__Article__.
┌──

Jadi ada semacam karma yang dibuat di Magelang, karma yang sudah dijentikkan oleh anak bungsu dari Raja William II, Pangeran Hendrik, dan dia melayangkan surat dari Makassar kepada ayah dan bilang bahwa sebenarnya apa yang kita lakukan di Magelang adalah sesuatu yang sangat membawa untung bagi kita orang Belanda. Sebab kita meraih Jawa dan sebuah kekayaan dari Jawa, tapi cara kita memperoleh Jawa membuat tidak ada lagi petinggi atau seorang penguasa di Nusantara yang akan percaya 100% lagi kepada kita orang Belanda.
Lihatlah Imam Bonjol di Kampung Bonjol di Sumatera Barat. Dia bilang lebih baik saya dibakar hidup-hidup di dalam kampung, dan di benteng saya daripada membuka negosiasi dengan Belanda. Sebab saya akan diperlakukan persis seperti Diponegoro yang saya akan dikhianati. Perang Jawa adalah salah satu perjuangan besar, dan di dalam perang besar itu hanya ada dua outcome. Satu outcome adalah bahwa orang Belanda menang telak atau outcome yang lain adalah pribumi akan menang telak, dan tidak ada jalan tengah.

└──

__Data extract__.
┌──

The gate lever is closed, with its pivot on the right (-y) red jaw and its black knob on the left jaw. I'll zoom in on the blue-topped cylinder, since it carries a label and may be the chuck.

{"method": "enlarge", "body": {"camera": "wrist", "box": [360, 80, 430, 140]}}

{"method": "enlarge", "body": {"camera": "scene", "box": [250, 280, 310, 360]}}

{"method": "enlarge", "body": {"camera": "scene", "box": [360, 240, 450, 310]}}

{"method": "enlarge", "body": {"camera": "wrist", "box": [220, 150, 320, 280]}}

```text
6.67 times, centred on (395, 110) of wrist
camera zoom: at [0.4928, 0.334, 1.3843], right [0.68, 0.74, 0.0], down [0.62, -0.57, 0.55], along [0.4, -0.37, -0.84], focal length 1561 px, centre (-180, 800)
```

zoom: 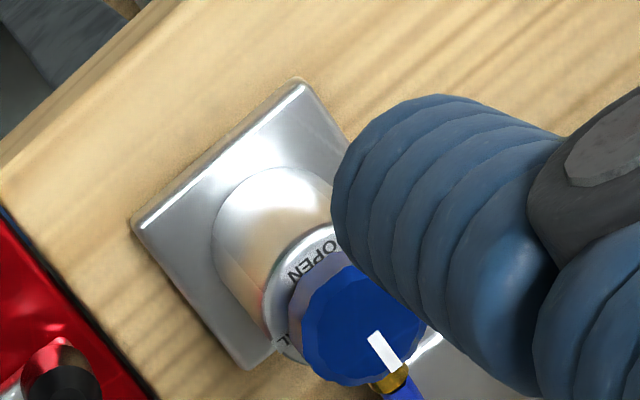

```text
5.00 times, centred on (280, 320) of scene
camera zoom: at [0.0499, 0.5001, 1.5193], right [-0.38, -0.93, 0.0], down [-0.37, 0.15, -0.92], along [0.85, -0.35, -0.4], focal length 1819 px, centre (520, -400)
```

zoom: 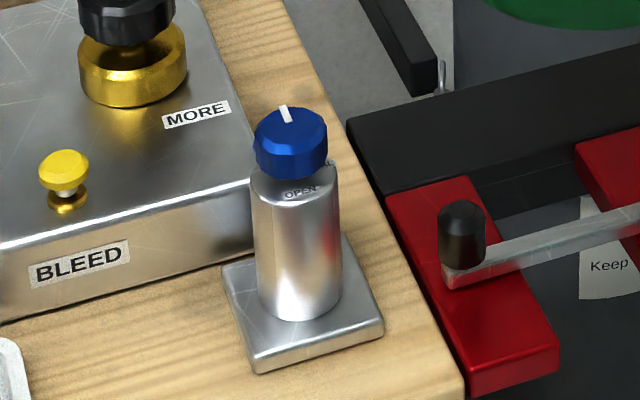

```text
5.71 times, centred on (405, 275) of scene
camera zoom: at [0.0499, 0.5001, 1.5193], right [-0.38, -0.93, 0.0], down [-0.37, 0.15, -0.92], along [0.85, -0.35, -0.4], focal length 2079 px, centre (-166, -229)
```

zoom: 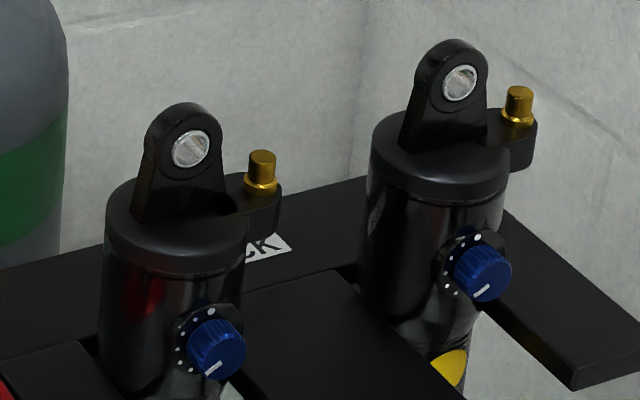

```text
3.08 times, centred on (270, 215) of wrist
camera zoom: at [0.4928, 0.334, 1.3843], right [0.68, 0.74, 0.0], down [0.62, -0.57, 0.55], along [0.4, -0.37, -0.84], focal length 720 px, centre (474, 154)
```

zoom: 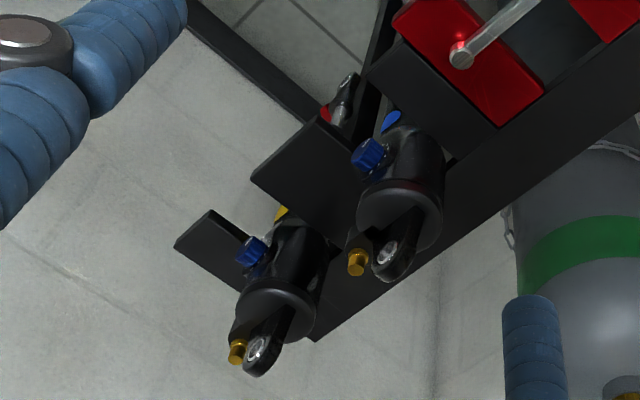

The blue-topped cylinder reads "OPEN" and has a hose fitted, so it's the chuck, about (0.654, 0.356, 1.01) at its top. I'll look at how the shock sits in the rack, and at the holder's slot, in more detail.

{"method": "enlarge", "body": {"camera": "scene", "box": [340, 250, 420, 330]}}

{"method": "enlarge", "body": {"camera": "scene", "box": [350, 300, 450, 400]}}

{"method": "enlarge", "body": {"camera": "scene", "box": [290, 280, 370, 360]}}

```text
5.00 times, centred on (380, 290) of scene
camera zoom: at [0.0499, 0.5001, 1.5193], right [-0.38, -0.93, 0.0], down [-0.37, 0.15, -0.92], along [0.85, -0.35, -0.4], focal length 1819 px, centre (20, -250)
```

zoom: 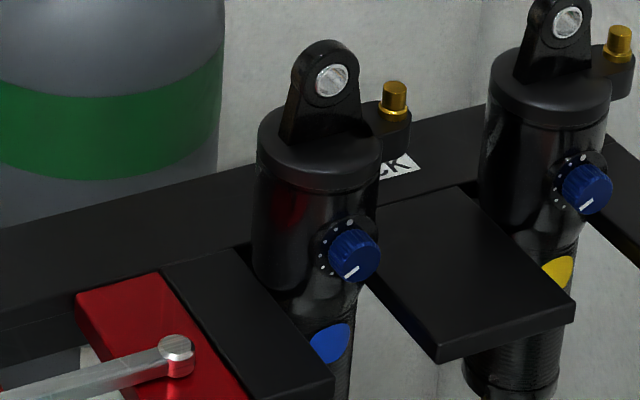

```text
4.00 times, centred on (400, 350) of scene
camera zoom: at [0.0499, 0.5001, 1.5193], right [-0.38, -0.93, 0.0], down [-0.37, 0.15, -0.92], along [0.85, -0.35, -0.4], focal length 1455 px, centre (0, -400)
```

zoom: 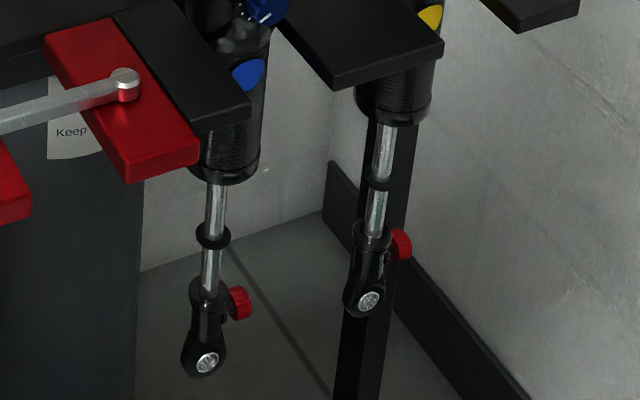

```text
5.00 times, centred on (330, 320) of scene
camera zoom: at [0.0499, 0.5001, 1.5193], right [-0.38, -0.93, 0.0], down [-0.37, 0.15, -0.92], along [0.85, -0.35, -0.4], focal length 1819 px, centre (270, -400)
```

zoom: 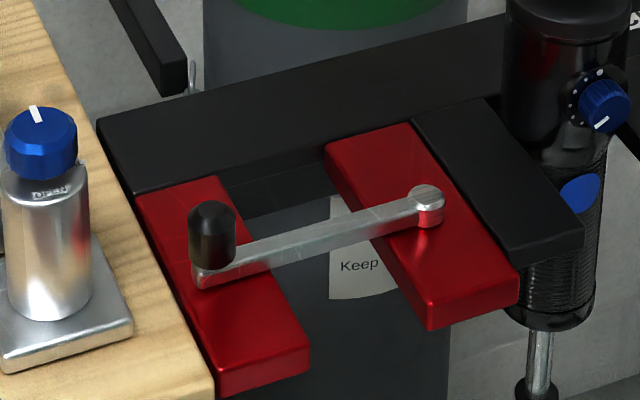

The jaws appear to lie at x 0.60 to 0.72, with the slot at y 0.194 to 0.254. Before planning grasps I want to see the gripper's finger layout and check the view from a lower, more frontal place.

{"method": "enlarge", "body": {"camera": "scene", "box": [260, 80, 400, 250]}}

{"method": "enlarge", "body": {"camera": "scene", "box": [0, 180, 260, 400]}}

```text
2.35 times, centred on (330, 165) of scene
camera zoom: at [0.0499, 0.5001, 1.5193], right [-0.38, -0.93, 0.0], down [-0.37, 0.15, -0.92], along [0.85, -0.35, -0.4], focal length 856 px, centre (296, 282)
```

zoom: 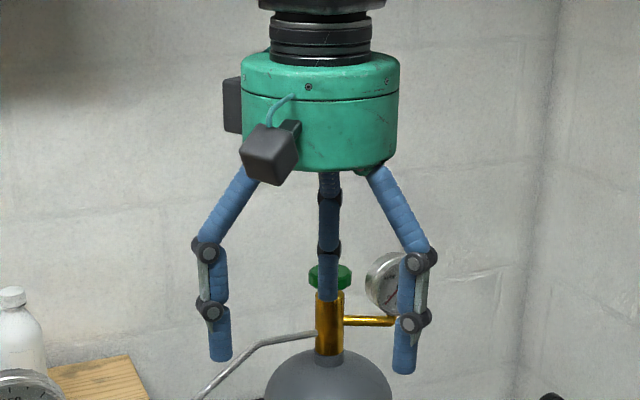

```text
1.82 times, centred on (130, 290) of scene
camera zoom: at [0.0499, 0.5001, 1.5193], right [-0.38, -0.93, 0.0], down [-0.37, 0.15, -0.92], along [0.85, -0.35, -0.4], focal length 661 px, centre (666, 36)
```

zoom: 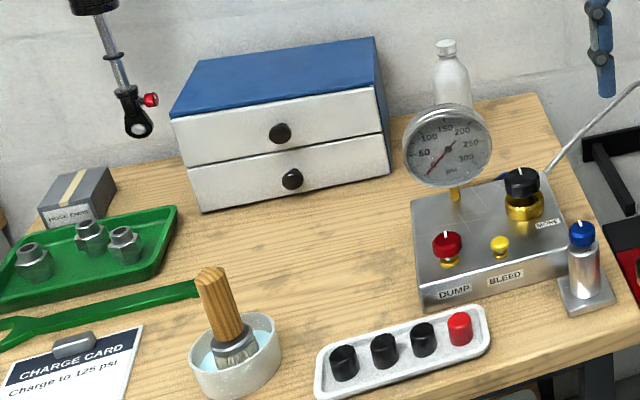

└──

__Exercise task A__.
I need one stretch of the article verbatim, from "Jadi ada semacam" to "kepada kita orang Belanda.".
__Exercise task B__.
Give the continuation of the article.

__Written reply A__.
Jadi ada semacam karma yang dibuat di Magelang, karma yang sudah dijentikkan oleh anak bungsu dari Raja William II, Pangeran Hendrik, dan dia melayangkan surat dari Makassar kepada ayah dan bilang bahwa sebenarnya apa yang kita lakukan di Magelang adalah sesuatu yang sangat membawa untung bagi kita orang Belanda. Sebab kita meraih Jawa dan sebuah kekayaan dari Jawa, tapi cara kita memperoleh Jawa membuat tidak ada lagi petinggi atau seorang penguasa di Nusantara yang akan percaya 100% lagi kepada kita orang Belanda.

__Written reply B__.
Jalan tengah bermuara kepada kepercayaan dan sesudah Diponegoro tidak ada, tidak ada trust lagi antara Belanda dengan pribumi.
Ketika sudah kalah dalam perang Jawa seperti itu, kenapa Belanda memilih mempertahankan posisi Kasultanan dan Kasunanan untuk tetap ada dan eksis. Apakah ini memang menjadi cara dari Belanda untuk tetap ada pribumi dari kelompok Ningrat?
Iya, itu satu siasat dari Belanda. Siasat Belanda adalah untuk membuat boneka dari petinggi pribumi di Nusantara. Mereka meringankan tugas Belanda di Nusantara. Mereka (Belanda) ada 232 ribu orang pada tahun 1830-an, tidak mungkin mereka bisa atau memerintah dari satu wilayah yang begitu luas yang berdasarkan sensus yang terakhir 1930, 62 juta dimana 40 juta di Jawa dan Madura dan yang lain di kepulauan di luar Jawa.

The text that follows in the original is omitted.